Because it would create a nasty dependency of the CLTV deltas over the CSV delay or a reduced security for HTLCs.
Having the revocation path in the second-stage transaction allows to be able to timeout an HTLC (ie your peer cannot redeem it via pre-image anymore) while still leaving the revocation period (CSV) intact for you to be punished if you cheated.

Two-stage HTLCs

The Lightning Network protocol makes use of two-stage HTLCs.
Why: allow to use absolute timelock delta shorter than the relative timelock delta used for the fundamental security model (punishment), without degrading the security model for HTLC outputs.
How: make (basically) HTLC outputs pay to either the revocation path, the [timeout/success] transactions only broadcastable after block B, or the receiver with the preimage. Make the [timeout/success] transaction pay only after full expiration of the revocation period (no preimage path anymore here, if the receiver did not cheat they will get paid).

More about two stages HTLCs in this answer.

Why put the revocation path at both stages ?

Because the first stage expires at the end of the absolute timelock period, which is likely to be less than the revocation period.
If the revocation path was not present in the second transaction (which is actually the point of using two stages) then you would either drastically reduce the revocation period for HTLC outputs, or require using insanely high CLTV deltas.

An example

I've a channel with you, and we agreed on a to_self_delay of 144 blocks (1 day to punish the broadcast of a revoked state) and a (reckless) cltv_expiry_delta of 6 blocks.

I just attempted to make a payment through our channel. We appended an offered HTLC output to my commitment transaction and a received HTLC output to yours.
Let's say someone found funny to not take its negligible fees and instead stuck the HTLC to mess with us. After 4 blocks, we fail the HTLC, sign a new pair of commitment transactions and continue operations --I'd later learn that you actually stuck the HTLC just after gathering the preimage.

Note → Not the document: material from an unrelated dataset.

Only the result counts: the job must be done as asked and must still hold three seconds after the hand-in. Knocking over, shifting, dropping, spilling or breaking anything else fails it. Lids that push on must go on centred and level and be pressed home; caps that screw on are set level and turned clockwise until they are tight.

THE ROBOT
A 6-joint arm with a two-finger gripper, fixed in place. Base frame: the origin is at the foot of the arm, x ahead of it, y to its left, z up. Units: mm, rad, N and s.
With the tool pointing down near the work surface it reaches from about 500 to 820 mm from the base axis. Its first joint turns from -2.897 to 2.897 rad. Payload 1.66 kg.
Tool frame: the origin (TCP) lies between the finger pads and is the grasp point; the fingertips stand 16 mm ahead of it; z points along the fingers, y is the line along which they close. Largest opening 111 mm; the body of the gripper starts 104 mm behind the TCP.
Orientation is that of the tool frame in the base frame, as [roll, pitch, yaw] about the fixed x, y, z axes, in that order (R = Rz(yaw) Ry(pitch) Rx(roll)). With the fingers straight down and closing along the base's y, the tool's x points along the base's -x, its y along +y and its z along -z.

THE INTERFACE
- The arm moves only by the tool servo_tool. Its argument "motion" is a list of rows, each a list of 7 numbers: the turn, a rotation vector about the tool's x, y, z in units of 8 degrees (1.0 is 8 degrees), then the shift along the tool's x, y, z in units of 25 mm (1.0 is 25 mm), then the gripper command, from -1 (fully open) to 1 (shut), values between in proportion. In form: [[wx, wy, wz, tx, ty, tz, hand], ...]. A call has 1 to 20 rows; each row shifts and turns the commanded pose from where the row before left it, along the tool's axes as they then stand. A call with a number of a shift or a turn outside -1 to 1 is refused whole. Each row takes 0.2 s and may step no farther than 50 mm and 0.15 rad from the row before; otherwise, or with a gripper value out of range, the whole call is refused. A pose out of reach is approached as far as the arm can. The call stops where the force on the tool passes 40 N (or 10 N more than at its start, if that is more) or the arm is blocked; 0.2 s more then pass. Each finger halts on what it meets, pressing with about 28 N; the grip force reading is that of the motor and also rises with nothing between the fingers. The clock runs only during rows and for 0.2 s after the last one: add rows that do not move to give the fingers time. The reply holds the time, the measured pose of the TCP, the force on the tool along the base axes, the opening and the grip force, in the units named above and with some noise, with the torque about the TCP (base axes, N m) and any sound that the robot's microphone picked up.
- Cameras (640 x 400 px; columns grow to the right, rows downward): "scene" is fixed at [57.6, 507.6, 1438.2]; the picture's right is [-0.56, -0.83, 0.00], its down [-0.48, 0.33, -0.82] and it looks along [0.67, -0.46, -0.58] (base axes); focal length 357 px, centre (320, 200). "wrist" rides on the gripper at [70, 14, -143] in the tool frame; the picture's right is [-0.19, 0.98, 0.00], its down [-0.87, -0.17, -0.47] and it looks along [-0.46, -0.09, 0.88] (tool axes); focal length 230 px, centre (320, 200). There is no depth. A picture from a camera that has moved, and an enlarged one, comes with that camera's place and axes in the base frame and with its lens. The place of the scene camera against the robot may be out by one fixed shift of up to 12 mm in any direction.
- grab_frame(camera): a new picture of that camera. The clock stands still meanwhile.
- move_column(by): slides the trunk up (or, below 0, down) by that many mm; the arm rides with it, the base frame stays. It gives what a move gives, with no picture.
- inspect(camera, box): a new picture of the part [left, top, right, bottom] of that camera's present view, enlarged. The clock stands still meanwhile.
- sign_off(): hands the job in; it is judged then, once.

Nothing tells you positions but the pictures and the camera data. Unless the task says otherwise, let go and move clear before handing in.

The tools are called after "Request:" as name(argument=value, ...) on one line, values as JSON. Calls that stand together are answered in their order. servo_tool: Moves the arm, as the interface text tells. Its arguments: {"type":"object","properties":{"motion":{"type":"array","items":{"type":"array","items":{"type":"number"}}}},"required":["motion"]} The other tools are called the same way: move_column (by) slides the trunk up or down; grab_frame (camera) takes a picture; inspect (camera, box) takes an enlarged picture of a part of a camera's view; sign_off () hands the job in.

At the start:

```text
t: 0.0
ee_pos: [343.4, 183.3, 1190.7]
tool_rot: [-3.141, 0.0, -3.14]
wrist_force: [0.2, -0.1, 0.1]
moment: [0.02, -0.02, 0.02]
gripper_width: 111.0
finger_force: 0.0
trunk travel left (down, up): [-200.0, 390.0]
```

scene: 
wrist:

We don't create new states to our channel and the same night I suffer a power outage, my node comes offline and I don't notice it until I'm awake (5 hours later).
At the exact moment I got offline you took the absolutely irrational decision to broadcast your ancient commitment transaction in which you still have a signed received HTLC output.
Your transaction gets confirmed, and passed the 6 blocks (still 4 hours until I wake up) you can claim the output with your HTLC success transactions.

4 hours later, I wake up, put my continuously backed up node back online and notice the breach.
Before I could even have the time to feel disillusioned, disappointed and frustrated enough to throw swear words to a random internet colored alias, my node stole your coins from your commitment transaction's to_self output, claimed my to_remote output and spent your HTLC success transaction.

Without the revocation path in the second stage my coins would be lost.